Begin Provided data

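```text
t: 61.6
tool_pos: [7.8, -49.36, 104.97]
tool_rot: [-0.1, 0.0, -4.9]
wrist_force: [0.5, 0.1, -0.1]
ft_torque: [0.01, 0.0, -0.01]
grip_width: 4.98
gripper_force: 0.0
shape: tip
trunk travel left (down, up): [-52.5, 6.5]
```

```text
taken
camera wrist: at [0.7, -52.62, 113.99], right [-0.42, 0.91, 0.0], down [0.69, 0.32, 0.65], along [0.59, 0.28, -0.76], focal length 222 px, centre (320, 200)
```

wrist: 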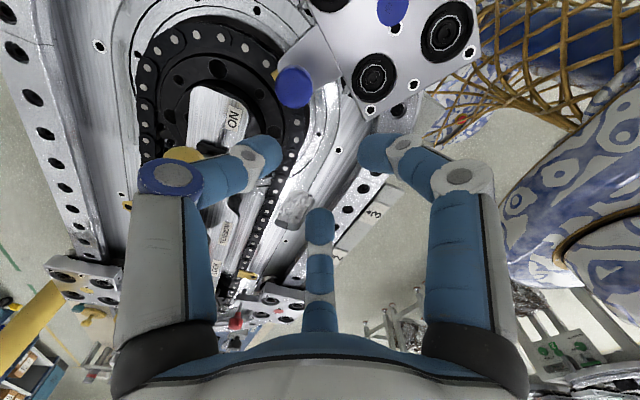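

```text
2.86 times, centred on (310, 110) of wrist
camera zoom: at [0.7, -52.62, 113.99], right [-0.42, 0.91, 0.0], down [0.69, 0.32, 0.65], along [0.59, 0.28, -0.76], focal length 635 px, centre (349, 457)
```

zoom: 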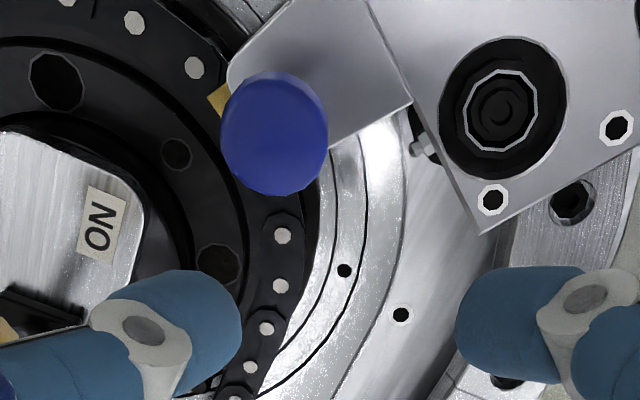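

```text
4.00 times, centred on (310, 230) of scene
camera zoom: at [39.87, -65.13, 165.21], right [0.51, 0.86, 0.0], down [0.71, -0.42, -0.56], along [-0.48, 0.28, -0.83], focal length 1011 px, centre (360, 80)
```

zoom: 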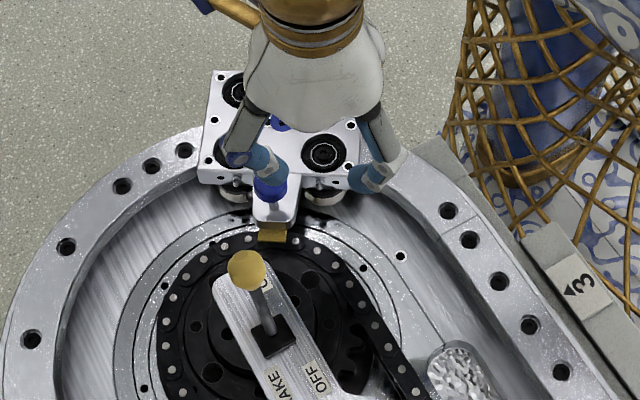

End Provided data

Required task: Except for the pictures, copy the material above exactly. Give them as a JSON list of strings, one for each line, with blank lines left out.

Solution:
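[
  "```text",
  "t: 61.6",
  "tool_pos: [7.8, -49.36, 104.97]",
  "tool_rot: [-0.1, 0.0, -4.9]",
  "wrist_force: [0.5, 0.1, -0.1]",
  "ft_torque: [0.01, 0.0, -0.01]",
  "grip_width: 4.98",
  "gripper_force: 0.0",
  "shape: tip",
  "trunk travel left (down, up): [-52.5, 6.5]",
  "```",
  "```text",
  "taken",
  "camera wrist: at [0.7, -52.62, 113.99], right [-0.42, 0.91, 0.0], down [0.69, 0.32, 0.65], along [0.59, 0.28, -0.76], focal length 222 px, centre (320, 200)",
  "```",
  "wrist: ",
  "```text",
  "2.86 times, centred on (310, 110) of wrist",
  "camera zoom: at [0.7, -52.62, 113.99], right [-0.42, 0.91, 0.0], down [0.69, 0.32, 0.65], along [0.59, 0.28, -0.76], focal length 635 px, centre (349, 457)",
  "```",
  "zoom: ",
  "```text",
  "4.00 times, centred on (310, 230) of scene",
  "camera zoom: at [39.87, -65.13, 165.21], right [0.51, 0.86, 0.0], down [0.71, -0.42, -0.56], along [-0.48, 0.28, -0.83], focal length 1011 px, centre (360, 80)",
  "```",
  "zoom: "
]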